The contractors allegedly charge farmers exorbitant interest on the inputs.

“As if it is not enough, these companies offer farmers manipulative prices (wholesale prices) for high quality tobacco which does not empower the farmer to continue production.

“This is evidenced by the decrease in the hectarage of tobacco this season,” Tavera said.

He said contractors over charge small scale farmers such that they receive little money at the end of the season that will not sustain them into the next farming season.

“Contractors triple the amount of inputs that they give to the farmer but the farmer must sell the tobacco to the same contractor and they buy it at lower prices,” he said.

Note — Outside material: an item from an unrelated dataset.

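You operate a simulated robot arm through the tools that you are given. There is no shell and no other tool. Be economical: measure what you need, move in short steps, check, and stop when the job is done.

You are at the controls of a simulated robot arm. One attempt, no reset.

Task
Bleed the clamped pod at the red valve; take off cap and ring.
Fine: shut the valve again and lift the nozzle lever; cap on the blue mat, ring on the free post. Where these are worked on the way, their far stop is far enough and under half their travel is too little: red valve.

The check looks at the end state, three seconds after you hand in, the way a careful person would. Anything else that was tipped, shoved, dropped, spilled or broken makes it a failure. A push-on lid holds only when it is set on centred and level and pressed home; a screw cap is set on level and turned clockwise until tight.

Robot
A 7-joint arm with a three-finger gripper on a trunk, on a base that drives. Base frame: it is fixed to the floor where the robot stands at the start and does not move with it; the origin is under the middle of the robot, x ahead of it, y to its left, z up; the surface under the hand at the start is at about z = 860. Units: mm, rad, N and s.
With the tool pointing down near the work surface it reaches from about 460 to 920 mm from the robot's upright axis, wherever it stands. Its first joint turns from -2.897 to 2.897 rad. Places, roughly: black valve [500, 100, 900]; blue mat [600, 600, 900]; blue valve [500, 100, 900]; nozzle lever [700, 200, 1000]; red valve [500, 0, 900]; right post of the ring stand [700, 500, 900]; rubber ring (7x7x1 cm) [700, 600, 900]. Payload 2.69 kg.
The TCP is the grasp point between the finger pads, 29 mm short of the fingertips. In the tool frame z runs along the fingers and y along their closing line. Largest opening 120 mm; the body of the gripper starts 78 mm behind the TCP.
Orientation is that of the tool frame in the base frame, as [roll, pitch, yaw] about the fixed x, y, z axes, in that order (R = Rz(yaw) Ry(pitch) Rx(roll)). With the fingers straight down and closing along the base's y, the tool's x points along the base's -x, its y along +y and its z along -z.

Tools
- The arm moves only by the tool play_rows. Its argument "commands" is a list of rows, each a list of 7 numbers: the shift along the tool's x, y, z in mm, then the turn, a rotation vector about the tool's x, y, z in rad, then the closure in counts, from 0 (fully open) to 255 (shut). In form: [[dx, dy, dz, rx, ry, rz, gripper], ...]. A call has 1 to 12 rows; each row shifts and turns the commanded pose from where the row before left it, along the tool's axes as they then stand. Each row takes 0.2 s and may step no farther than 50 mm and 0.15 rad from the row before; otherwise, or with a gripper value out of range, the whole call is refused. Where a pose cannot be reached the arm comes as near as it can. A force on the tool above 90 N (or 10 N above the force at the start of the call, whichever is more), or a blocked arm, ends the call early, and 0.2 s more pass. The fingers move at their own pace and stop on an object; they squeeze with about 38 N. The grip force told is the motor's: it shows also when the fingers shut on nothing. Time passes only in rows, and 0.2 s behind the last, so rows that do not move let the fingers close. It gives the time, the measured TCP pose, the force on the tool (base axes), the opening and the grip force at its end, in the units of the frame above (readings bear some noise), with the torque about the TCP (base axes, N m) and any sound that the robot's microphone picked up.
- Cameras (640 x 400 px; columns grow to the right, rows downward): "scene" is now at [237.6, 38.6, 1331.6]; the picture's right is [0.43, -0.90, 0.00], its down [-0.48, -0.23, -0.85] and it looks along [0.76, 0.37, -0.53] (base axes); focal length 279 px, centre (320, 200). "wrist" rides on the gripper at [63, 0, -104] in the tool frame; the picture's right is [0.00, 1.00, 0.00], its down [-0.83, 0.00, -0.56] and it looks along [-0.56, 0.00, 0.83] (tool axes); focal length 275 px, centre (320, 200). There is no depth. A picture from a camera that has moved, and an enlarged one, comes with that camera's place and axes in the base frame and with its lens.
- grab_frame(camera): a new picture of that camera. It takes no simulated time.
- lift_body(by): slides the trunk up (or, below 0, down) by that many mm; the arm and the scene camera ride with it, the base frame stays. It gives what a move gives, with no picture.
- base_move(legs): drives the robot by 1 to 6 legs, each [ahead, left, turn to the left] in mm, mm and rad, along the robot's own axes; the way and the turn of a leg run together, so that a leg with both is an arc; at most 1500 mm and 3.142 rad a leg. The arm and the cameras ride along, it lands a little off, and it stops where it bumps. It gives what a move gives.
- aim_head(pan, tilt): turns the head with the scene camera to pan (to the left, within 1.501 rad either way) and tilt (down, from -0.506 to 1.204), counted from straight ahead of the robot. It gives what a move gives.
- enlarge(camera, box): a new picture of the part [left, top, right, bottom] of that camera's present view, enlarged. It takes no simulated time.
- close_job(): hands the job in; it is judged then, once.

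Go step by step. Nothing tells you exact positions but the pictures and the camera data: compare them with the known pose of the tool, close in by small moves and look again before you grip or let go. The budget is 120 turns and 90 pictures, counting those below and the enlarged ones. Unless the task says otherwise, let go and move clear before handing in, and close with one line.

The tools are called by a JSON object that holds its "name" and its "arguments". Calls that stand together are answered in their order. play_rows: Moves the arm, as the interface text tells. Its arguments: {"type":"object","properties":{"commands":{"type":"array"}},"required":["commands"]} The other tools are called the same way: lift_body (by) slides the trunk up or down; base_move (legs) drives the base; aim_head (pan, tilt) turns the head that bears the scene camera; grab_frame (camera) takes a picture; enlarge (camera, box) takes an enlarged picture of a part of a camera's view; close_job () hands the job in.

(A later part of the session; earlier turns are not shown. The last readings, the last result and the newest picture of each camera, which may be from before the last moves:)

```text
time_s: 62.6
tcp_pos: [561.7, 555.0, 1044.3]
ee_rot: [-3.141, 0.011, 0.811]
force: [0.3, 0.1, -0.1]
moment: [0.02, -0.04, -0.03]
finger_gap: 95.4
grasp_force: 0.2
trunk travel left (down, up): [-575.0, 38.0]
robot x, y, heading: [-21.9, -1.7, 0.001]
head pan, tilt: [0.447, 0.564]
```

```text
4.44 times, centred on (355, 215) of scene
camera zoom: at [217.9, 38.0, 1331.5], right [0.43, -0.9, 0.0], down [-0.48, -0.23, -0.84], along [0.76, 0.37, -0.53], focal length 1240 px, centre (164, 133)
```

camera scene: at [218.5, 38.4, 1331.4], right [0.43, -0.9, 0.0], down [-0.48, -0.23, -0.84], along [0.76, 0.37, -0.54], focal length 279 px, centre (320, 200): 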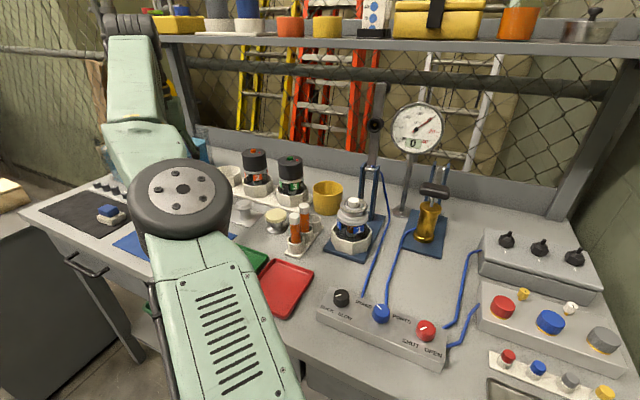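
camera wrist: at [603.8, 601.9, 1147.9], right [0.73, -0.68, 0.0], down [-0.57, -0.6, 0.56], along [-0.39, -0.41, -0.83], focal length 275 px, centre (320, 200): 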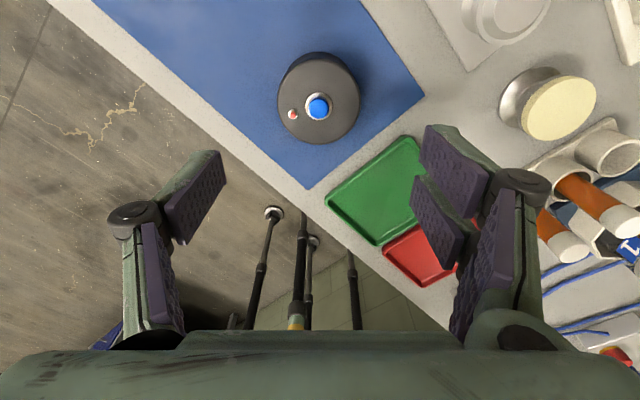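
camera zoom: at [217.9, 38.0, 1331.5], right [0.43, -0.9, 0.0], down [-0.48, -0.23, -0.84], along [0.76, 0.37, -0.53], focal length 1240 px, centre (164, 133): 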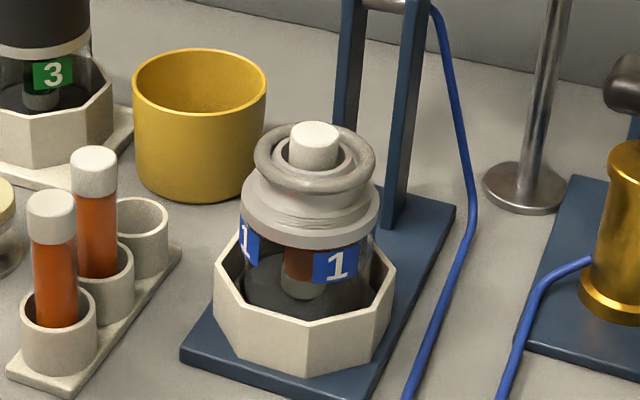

He called on government to avail inputs to farmers on low interest rates.

The difference between the official foreign exchange rate and parallel market also affects the small-scale farmers with input suppliers using the unofficial rate.

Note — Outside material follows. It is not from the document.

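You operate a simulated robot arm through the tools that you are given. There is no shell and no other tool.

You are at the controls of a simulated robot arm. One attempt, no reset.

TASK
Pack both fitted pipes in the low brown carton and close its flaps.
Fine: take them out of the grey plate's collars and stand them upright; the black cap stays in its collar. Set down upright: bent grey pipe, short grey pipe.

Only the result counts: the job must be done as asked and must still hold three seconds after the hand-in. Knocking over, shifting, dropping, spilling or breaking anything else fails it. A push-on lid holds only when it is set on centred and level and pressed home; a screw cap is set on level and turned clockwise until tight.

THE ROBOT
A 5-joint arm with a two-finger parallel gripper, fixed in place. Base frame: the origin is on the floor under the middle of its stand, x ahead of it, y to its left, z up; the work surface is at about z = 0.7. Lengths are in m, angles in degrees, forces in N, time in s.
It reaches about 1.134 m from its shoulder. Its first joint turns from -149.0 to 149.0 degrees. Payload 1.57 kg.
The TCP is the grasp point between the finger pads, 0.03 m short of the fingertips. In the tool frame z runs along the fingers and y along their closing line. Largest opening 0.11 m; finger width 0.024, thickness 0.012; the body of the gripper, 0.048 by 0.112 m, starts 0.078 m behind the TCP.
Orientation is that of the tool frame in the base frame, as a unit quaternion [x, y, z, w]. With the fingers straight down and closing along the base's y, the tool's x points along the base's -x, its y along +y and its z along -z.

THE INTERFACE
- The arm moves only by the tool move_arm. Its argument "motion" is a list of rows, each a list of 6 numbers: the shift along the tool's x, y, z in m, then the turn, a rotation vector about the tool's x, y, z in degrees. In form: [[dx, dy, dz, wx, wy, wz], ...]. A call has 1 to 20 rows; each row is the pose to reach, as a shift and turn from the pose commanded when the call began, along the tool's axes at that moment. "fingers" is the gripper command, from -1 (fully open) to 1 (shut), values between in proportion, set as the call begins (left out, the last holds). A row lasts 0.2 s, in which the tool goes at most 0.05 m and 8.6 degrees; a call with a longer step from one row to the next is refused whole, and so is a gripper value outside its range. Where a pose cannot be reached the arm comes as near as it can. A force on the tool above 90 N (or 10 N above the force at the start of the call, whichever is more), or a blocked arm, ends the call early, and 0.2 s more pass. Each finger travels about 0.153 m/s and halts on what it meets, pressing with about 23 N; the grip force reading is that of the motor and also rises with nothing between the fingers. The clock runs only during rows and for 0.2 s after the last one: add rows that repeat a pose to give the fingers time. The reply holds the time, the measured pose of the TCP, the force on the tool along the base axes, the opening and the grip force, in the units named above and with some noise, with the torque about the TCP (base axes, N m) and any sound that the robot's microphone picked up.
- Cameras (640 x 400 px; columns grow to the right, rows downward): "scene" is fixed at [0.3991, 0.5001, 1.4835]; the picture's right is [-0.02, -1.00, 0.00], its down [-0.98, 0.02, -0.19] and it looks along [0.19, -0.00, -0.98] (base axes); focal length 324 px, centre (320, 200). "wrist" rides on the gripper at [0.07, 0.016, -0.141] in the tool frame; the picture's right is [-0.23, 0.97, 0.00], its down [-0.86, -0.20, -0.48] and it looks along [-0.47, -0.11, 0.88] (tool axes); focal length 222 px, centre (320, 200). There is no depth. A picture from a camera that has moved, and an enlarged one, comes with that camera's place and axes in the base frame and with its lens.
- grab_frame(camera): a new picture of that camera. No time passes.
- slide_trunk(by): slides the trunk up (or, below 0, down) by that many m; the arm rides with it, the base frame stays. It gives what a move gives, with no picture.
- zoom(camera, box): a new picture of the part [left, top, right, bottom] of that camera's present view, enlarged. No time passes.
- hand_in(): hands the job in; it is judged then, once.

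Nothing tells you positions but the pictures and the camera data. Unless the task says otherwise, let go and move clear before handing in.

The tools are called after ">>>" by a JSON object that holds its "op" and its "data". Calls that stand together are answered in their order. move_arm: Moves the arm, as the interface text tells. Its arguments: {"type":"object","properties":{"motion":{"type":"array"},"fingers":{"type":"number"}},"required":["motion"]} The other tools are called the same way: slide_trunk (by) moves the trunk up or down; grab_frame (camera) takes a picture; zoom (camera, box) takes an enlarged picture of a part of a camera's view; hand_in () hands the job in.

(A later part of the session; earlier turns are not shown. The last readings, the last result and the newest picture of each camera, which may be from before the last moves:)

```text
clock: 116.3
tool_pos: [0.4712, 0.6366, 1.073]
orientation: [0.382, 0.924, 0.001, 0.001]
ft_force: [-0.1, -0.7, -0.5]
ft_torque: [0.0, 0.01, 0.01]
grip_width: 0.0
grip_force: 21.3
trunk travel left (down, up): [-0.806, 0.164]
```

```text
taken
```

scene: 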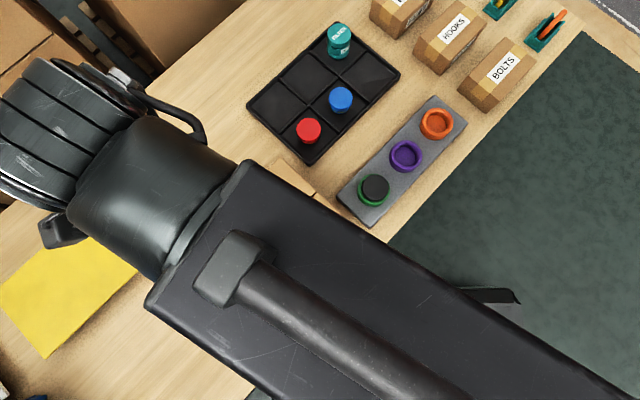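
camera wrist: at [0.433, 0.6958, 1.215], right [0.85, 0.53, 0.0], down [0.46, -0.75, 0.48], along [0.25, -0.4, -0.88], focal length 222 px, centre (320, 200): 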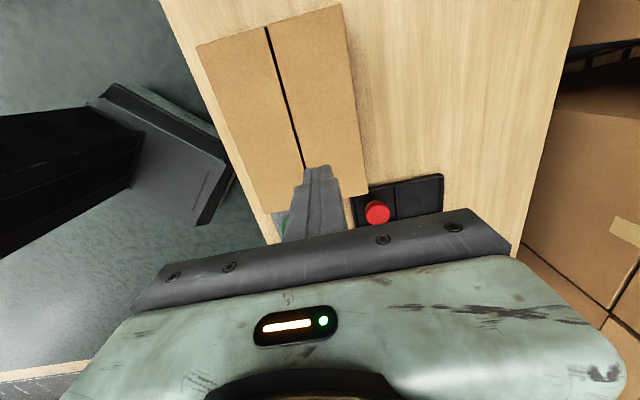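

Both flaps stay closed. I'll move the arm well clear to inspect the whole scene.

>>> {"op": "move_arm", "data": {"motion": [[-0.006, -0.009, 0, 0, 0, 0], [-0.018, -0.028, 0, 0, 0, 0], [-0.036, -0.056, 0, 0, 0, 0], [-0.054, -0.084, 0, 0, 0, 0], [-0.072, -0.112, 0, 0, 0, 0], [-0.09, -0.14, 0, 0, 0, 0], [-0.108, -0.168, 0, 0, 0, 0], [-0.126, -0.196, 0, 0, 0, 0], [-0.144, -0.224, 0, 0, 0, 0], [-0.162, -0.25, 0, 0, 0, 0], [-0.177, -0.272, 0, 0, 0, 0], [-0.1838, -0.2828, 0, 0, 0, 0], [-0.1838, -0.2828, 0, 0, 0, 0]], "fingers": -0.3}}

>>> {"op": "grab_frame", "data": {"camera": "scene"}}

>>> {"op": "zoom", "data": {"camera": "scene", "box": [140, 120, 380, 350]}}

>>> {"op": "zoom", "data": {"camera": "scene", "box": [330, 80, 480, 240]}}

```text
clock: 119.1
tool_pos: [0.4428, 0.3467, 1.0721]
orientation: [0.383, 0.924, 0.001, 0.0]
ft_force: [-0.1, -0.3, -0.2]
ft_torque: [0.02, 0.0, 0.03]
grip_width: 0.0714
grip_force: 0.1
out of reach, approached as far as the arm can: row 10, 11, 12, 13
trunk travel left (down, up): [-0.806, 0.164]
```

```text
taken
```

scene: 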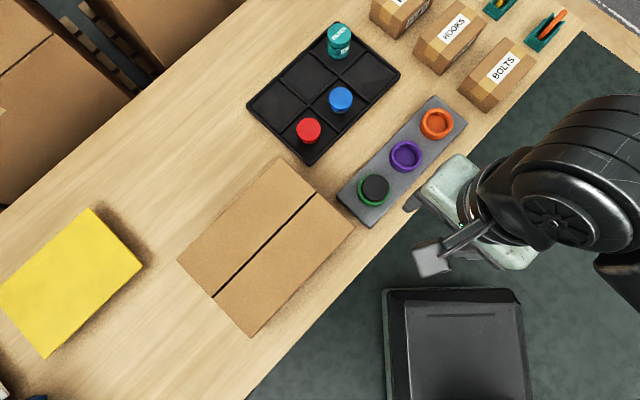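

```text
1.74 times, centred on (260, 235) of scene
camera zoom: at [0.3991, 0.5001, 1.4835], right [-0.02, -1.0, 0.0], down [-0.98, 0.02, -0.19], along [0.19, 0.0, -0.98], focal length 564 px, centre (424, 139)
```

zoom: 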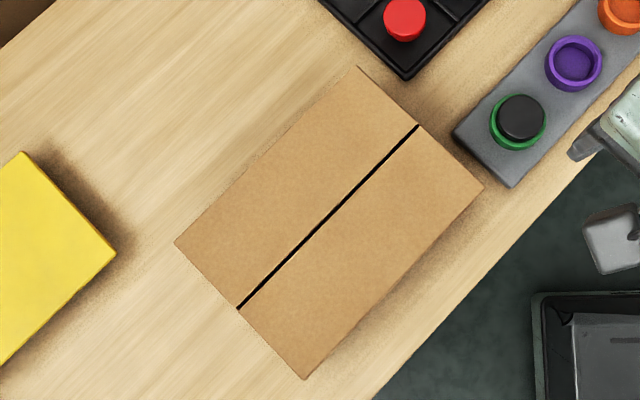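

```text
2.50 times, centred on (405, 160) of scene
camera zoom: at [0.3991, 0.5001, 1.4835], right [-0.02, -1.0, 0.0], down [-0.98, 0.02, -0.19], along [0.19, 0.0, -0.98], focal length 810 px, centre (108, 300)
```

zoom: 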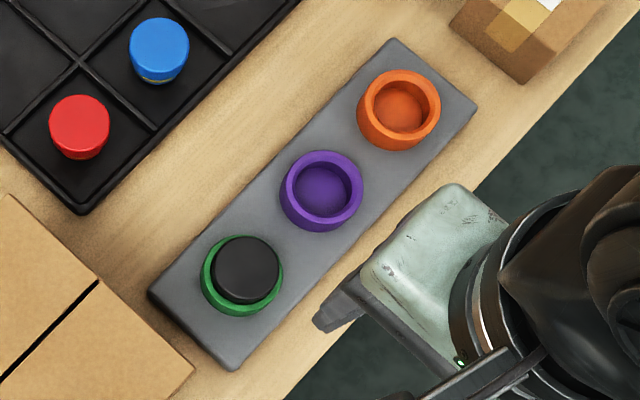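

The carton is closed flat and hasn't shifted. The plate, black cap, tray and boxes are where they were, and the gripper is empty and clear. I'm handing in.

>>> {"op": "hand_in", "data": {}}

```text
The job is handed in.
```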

“Farmers get money on the official bank rate while goods are sold at the black-market rate. They are getting less money for production and they remain poor,” Tavera said.

As the 2021/2022 agricultural season beckons many small-scale tobacco farmers are still struggling to settle their debts.

Tavera also said some contractors are failing to pay farmers.

“Some of the farmers have begun to prepare for the next season but the future is doomed if we do not receive this money in time,” he said.

Government has, however, announced it was targeting to contract at least 50 000 hectares for tobacco production during the forthcoming summer season.

The area to be covered under contract tobacco farming will increase from 12 000 hectares put under the arrangement last season.

The project will be funded by local banks.

Tobacco prices during the 2021 marketing season increased this by 12 percent with at least 200 tonnes going under the hammer.

About 67 025 farmers have registered for the 2021/22 tobacco season compared to the 57 252 farmers last year reflecting a 17 percent increase.

Government has also approved the Tobacco Value Chain Transformation Plan aimed at transforming the tobacco value chain into a US$5 billion industry by 2025.

This is expected to be done through localisation of tobacco financing, increased production and productivity and exports of cigarettes.

The initiatives are also expected to contribute significantly to Zimbabwe’s GDP growth, foreign currency generation and employment creation, thereby raising household incomes in pursuit of Vision 2030.

The tobacco sector earns Zimbabwe close to US$1 billion.